En su intervención en la sesión del Senado del 15 de abril de 1952, señala: “Muchas cosas debe el país a sus maestros, que siempre se han esforzado por cumplir no solo su deber profesional en la escuela, sino también su deber social al lado del pueblo. Las ideas divulgadas por ellos y las iniciativas que han puesto en marcha han tenido y tienen una influencia grande en la transformación progresiva de nuestro régimen democrático, en la realización de las reformas sociales que benefician a los trabajadores, en la elevación de la cultura popular”.

En 1957, ya de regreso a la vida académica, es designado Director del Instituto Pedagógico, bajo la rectoría en la Universidad de Chile de Juan Gómez Millas, donde pudo poner en práctica algunas de sus ideas sobre la formación del profesor que la educación chilena requería.  Su desempeño en el Instituto fue determinante para que, luego, se le eligiera como Decano de la Facultad de Filosofía y Educación, dos años después, merced a su autoridad intelectual de primer nivel, reconocida por todos los sectores.

Su lógico derrotero en el Instituto Pedagógico y en la Facultad, culminaría, como sabemos, en su elección como Rector de la Universidad. Al aceptar la postulación en abril de 1963, reclama la plena autonomía universitaria, no solo en lo económico, administrativo y académico, sino también en lo espiritual, con “independencia de los poderes políticos y de las influencias que se ejercen desde el exterior”. Insiste en esto último, reclamando la actitud moral de las autoridades y de cuantos conviven en la Universidad, para resguardar la libertad y la dignidad de la Corporación, frente a las fuerzas que pretenden convertirla en instrumentos de designios extraños a su alta función”.

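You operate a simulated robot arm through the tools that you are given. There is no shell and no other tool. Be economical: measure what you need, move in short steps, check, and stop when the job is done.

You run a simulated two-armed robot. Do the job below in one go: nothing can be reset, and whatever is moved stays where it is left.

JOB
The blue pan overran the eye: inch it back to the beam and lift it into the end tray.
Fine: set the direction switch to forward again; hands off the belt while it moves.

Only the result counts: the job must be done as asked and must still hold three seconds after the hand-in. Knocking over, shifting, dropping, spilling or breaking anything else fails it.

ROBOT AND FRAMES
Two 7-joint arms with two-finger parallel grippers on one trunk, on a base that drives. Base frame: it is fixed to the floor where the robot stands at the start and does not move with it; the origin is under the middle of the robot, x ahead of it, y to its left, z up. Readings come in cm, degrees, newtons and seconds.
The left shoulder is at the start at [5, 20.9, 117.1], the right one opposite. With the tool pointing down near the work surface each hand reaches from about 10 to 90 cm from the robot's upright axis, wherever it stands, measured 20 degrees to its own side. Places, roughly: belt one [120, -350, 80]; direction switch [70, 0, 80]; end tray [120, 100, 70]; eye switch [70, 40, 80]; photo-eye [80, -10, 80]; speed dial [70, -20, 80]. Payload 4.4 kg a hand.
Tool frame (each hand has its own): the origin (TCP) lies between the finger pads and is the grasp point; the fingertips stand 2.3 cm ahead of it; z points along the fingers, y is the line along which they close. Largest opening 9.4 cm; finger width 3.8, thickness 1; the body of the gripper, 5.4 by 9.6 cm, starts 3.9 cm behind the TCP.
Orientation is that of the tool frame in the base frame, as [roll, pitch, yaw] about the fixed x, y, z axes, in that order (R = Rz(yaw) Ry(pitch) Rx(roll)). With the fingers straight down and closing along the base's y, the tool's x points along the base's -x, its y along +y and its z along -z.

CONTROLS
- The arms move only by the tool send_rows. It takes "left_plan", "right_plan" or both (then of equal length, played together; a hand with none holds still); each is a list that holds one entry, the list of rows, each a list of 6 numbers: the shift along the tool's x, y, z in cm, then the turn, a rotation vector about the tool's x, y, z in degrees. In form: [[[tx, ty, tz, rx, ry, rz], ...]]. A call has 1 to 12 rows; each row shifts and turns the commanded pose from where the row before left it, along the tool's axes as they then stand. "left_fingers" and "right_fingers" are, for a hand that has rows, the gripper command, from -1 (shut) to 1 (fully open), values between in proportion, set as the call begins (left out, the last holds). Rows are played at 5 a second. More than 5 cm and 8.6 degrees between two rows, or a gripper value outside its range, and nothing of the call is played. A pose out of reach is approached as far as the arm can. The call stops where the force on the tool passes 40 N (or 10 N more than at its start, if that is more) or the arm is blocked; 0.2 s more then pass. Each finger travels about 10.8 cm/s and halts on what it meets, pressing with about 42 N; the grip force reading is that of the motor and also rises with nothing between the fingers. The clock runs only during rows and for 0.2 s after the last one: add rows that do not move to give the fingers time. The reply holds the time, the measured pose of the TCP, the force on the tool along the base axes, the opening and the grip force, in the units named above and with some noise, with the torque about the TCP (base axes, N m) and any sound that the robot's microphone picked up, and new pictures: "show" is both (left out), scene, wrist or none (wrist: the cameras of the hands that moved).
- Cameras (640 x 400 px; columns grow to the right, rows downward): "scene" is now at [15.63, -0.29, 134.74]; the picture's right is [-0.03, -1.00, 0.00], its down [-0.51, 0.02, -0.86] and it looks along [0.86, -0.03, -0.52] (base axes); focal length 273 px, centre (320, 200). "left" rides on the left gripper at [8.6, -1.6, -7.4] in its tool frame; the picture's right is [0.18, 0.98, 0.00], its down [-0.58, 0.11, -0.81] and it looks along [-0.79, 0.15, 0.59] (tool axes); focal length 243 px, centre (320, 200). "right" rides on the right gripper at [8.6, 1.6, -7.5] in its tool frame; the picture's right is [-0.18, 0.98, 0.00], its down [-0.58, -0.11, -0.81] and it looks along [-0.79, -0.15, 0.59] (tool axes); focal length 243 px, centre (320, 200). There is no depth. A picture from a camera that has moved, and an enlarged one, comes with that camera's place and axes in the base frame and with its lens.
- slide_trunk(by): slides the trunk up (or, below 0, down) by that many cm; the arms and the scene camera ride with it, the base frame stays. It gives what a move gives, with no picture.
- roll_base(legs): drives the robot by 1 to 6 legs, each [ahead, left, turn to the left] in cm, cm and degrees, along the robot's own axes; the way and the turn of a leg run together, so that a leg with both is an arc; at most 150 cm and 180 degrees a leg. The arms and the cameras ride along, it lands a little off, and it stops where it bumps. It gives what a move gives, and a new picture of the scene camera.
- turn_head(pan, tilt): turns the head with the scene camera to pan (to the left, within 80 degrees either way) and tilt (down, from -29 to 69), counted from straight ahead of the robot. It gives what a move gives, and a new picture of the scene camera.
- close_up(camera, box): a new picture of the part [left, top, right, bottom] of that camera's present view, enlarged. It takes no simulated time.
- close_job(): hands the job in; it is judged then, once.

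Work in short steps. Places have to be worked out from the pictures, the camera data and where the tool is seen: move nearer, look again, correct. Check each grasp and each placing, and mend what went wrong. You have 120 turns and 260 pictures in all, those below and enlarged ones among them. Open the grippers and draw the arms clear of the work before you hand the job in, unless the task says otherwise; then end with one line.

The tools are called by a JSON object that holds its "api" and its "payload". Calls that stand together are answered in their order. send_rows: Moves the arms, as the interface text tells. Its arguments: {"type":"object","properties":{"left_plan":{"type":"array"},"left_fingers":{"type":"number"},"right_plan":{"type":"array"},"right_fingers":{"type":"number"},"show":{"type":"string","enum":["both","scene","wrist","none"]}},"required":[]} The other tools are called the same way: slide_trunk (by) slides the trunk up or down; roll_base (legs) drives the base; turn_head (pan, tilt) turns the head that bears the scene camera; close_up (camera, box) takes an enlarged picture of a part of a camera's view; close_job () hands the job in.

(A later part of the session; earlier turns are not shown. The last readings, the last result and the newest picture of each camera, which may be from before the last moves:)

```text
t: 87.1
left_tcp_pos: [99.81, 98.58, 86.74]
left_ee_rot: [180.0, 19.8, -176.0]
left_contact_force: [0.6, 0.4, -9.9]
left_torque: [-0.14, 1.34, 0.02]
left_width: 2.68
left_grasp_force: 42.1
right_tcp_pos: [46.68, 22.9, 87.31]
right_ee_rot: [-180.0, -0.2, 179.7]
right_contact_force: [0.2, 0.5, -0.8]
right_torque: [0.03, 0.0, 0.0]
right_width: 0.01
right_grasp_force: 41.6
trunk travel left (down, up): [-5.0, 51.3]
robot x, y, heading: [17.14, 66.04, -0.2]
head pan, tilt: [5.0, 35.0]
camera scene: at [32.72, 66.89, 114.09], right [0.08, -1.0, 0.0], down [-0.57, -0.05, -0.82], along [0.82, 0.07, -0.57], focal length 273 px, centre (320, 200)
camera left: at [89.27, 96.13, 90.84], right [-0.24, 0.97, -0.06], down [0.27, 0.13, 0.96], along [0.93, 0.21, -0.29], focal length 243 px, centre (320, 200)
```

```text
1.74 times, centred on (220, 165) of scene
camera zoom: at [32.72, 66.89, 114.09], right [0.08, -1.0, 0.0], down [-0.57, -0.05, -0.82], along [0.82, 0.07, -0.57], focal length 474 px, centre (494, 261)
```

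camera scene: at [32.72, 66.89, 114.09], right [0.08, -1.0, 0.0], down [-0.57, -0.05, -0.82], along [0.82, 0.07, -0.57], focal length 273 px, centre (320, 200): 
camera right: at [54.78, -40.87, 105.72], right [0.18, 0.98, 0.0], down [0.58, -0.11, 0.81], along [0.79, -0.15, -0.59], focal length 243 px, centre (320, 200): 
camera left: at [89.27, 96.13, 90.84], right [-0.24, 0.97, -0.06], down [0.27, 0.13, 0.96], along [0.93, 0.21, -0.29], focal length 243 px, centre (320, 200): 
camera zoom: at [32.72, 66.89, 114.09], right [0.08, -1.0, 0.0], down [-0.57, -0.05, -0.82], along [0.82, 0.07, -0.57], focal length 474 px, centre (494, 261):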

Luego agregará: “Una Universidad viva, a la altura de su responsabilidad, tiene que ser una Universidad abierta, foro permanente en que se debatan los grandes temas del conocimiento y de la vida, y se examinen todas las ideas con la libertad de crítica y el decoro intelectual que reclama el espíritu científico”.

En aquellos años, luego de la intensidad de su protagonismo público, había recuperado una activa vida masónica en el seno de su Logia “Renacimiento” N°8.

El 27 de noviembre de 1962, con ocasión de celebrar el Taller su 40° aniversario, la Logia “Renacimiento” N°8 le nombra Miembro Honorario. Por ese entonces, el QH González era decano de la Facultad de Filosofía y Educación de la Universidad de Chile.

            Al año siguiente, hubo júbilo en su logia, cuando se informó que el hermano Eugenio González Rojas había sido elegido rector de la Universidad de Chile. Ello determinó la necesidad de rendirle un homenaje, acordándose, días más tarde, que se haría una reunión logial solemne en su honor, la que tuvo lugar el 10 de septiembre.

En el ejercicio de la Rectoría, González Rojas irá completando su visión educacional. Así, por ejemplo, en una opinión publicada en la revista Ercilla, señalará: “La educación se realiza por medio de la escuela, y la escuela no es una institución abstracta, sino un organismo concreto, un ambiente especial… para que la escuela pueda cumplir con sus objetivos, ella tiene que transformarse en un ambiente”

Allí, reitera el rol de los profesores en la gestación de las políticas públicas de educación, en coherencia con sus planteamientos sostenidos por más de 30 años: “Me parece de justicia destacar que, en Chile, han sido los profesores, no solo en el cumplimiento de sus tareas, sino principalmente a través de sus organismos gremiales, los que han estado en la vanguardia de la reforma educacional en todos sus grados, y han sido muchas veces los gobiernos y ciertos grupos retardatarios de nuestra sociedad lo que se han obstinado en desconocer sus valiosas iniciativas.

Frente a la realidad de ciertas ideas imperantes en algunos países, donde se manifiestan influencias desarrollistas con predominio de la iglesia católica, señala su crítica a los que denomina adanismo educacional, propio de algunas reformas educativas latinoamericanas, que creen encontrarse en el primer día de la creación pedagógica y comienzan desconociendo la realidad del esfuerzo cumplido con generaciones anteriores.

A modo de síntesis, creo que no es posible entender los cambios y los procesos que vivió la educación chilena especialmente en los años 1950, sin tener a la vista la influencia que tuvo en los paradigmas desarrollados el pensamiento de Eugenio González Rojas, y que hay una labor historiográfica que no se ha hecho sobre su desempeño en las distintas instituciones en que aportó sustentivamente.

No voy a hacer alcances sobre su rol como rector y su determinante acción por la reforma universitaria, que, en sí mismo, es un gran capítulo que excede los alcances de lo comprometido. También excede el tiempo de exposición, el cual, parece que ya he excedido.